### Data provided
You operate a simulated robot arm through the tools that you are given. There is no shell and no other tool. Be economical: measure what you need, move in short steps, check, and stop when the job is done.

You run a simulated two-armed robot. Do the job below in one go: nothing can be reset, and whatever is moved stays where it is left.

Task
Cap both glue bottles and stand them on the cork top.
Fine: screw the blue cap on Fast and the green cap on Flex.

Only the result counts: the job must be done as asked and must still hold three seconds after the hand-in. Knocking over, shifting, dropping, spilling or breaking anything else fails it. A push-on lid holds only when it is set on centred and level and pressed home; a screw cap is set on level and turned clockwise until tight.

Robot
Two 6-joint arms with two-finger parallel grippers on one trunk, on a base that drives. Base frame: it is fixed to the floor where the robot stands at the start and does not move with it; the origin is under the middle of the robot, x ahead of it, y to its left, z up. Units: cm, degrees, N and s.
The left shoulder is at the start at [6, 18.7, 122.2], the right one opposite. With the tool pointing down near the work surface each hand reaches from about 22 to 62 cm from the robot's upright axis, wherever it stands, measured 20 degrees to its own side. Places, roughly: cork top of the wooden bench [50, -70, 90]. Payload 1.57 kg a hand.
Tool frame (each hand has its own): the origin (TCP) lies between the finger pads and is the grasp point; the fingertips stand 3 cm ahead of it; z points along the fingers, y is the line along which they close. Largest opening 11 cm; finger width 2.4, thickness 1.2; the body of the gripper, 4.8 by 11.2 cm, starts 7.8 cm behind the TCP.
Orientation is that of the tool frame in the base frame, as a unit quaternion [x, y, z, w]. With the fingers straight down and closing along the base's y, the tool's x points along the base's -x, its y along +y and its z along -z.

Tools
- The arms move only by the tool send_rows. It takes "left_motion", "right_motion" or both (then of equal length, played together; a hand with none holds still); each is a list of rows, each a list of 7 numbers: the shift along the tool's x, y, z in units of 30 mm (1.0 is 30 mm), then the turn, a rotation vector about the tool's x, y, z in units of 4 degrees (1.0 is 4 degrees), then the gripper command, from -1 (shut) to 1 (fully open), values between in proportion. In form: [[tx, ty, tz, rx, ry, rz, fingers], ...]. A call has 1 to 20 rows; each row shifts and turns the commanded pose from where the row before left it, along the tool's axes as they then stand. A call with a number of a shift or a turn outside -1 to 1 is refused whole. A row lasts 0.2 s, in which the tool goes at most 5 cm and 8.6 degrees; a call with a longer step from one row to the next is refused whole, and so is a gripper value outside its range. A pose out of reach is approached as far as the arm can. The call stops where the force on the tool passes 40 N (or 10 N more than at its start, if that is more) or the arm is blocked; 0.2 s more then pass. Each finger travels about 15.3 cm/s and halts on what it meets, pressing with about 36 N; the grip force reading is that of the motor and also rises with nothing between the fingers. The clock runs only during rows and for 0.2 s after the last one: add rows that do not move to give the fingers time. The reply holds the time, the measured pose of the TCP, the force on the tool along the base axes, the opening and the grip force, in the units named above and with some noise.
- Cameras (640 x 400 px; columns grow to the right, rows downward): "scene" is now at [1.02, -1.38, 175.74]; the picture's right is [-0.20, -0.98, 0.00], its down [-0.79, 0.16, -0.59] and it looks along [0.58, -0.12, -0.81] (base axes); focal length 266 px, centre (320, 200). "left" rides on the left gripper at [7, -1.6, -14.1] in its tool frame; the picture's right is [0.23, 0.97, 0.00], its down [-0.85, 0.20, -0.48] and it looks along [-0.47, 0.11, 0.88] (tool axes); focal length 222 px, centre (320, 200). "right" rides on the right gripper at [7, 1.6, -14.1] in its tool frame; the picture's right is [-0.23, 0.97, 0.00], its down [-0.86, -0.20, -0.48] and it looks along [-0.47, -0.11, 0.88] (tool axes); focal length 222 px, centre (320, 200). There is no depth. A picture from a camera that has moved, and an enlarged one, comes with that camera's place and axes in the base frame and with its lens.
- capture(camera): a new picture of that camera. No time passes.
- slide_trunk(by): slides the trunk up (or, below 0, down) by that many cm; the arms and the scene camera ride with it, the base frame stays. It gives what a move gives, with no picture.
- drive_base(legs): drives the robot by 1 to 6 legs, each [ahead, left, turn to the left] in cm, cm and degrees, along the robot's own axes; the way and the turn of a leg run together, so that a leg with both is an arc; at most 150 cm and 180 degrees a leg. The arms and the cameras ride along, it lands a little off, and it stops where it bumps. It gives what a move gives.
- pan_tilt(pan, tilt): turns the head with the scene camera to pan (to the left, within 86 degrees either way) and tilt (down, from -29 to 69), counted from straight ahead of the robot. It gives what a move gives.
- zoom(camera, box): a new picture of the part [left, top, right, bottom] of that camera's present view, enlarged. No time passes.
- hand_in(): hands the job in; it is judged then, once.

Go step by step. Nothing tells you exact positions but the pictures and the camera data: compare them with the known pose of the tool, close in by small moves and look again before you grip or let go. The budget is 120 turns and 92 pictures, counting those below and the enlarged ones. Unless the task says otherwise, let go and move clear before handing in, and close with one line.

### Goal of the exercise
Reproduce the material exactly, with every line intact. Number the lines from 1 and leave blank lines out.

### Exercise response
1. You operate a simulated robot arm through the tools that you are given. There is no shell and no other tool. Be economical: measure what you need, move in short steps, check, and stop when the job is done.
2. You run a simulated two-armed robot. Do the job below in one go: nothing can be reset, and whatever is moved stays where it is left.
3. Task
4. Cap both glue bottles and stand them on the cork top.
5. Fine: screw the blue cap on Fast and the green cap on Flex.
6. Only the result counts: the job must be done as asked and must still hold three seconds after the hand-in. Knocking over, shifting, dropping, spilling or breaking anything else fails it. A push-on lid holds only when it is set on centred and level and pressed home; a screw cap is set on level and turned clockwise until tight.
7. Robot
8. Two 6-joint arms with two-finger parallel grippers on one trunk, on a base that drives. Base frame: it is fixed to the floor where the robot stands at the start and does not move with it; the origin is under the middle of the robot, x ahead of it, y to its left, z up. Units: cm, degrees, N and s.
9. The left shoulder is at the start at [6, 18.7, 122.2], the right one opposite. With the tool pointing down near the work surface each hand reaches from about 22 to 62 cm from the robot's upright axis, wherever it stands, measured 20 degrees to its own side. Places, roughly: cork top of the wooden bench [50, -70, 90]. Payload 1.57 kg a hand.
10. Tool frame (each hand has its own): the origin (TCP) lies between the finger pads and is the grasp point; the fingertips stand 3 cm ahead of it; z points along the fingers, y is the line along which they close. Largest opening 11 cm; finger width 2.4, thickness 1.2; the body of the gripper, 4.8 by 11.2 cm, starts 7.8 cm behind the TCP.
11. Orientation is that of the tool frame in the base frame, as a unit quaternion [x, y, z, w]. With the fingers straight down and closing along the base's y, the tool's x points along the base's -x, its y along +y and its z along -z.
12. Tools
13. - The arms move only by the tool send_rows. It takes "left_motion", "right_motion" or both (then of equal length, played together; a hand with none holds still); each is a list of rows, each a list of 7 numbers: the shift along the tool's x, y, z in units of 30 mm (1.0 is 30 mm), then the turn, a rotation vector about the tool's x, y, z in units of 4 degrees (1.0 is 4 degrees), then the gripper command, from -1 (shut) to 1 (fully open), values between in proportion. In form: [[tx, ty, tz, rx, ry, rz, fingers], ...]. A call has 1 to 20 rows; each row shifts and turns the commanded pose from where the row before left it, along the tool's axes as they then stand. A call with a number of a shift or a turn outside -1 to 1 is refused whole. A row lasts 0.2 s, in which the tool goes at most 5 cm and 8.6 degrees; a call with a longer step from one row to the next is refused whole, and so is a gripper value outside its range. A pose out of reach is approached as far as the arm can. The call stops where the force on the tool passes 40 N (or 10 N more than at its start, if that is more) or the arm is blocked; 0.2 s more then pass. Each finger travels about 15.3 cm/s and halts on what it meets, pressing with about 36 N; the grip force reading is that of the motor and also rises with nothing between the fingers. The clock runs only during rows and for 0.2 s after the last one: add rows that do not move to give the fingers time. The reply holds the time, the measured pose of the TCP, the force on the tool along the base axes, the opening and the grip force, in the units named above and with some noise.
14. - Cameras (640 x 400 px; columns grow to the right, rows downward): "scene" is now at [1.02, -1.38, 175.74]; the picture's right is [-0.20, -0.98, 0.00], its down [-0.79, 0.16, -0.59] and it looks along [0.58, -0.12, -0.81] (base axes); focal length 266 px, centre (320, 200). "left" rides on the left gripper at [7, -1.6, -14.1] in its tool frame; the picture's right is [0.23, 0.97, 0.00], its down [-0.85, 0.20, -0.48] and it looks along [-0.47, 0.11, 0.88] (tool axes); focal length 222 px, centre (320, 200). "right" rides on the right gripper at [7, 1.6, -14.1] in its tool frame; the picture's right is [-0.23, 0.97, 0.00], its down [-0.86, -0.20, -0.48] and it looks along [-0.47, -0.11, 0.88] (tool axes); focal length 222 px, centre (320, 200). There is no depth. A picture from a camera that has moved, and an enlarged one, comes with that camera's place and axes in the base frame and with its lens.
15. - capture(camera): a new picture of that camera. No time passes.
16. - slide_trunk(by): slides the trunk up (or, below 0, down) by that many cm; the arms and the scene camera ride with it, the base frame stays. It gives what a move gives, with no picture.
17. - drive_base(legs): drives the robot by 1 to 6 legs, each [ahead, left, turn to the left] in cm, cm and degrees, along the robot's own axes; the way and the turn of a leg run together, so that a leg with both is an arc; at most 150 cm and 180 degrees a leg. The arms and the cameras ride along, it lands a little off, and it stops where it bumps. It gives what a move gives.
18. - pan_tilt(pan, tilt): turns the head with the scene camera to pan (to the left, within 86 degrees either way) and tilt (down, from -29 to 69), counted from straight ahead of the robot. It gives what a move gives.
19. - zoom(camera, box): a new picture of the part [left, top, right, bottom] of that camera's present view, enlarged. No time passes.
20. - hand_in(): hands the job in; it is judged then, once.
21. Go step by step. Nothing tells you exact positions but the pictures and the camera data: compare them with the known pose of the tool, close in by small moves and look again before you grip or let go. The budget is 120 turns and 92 pictures, counting those below and the enlarged ones. Unless the task says otherwise, let go and move clear before handing in, and close with one line.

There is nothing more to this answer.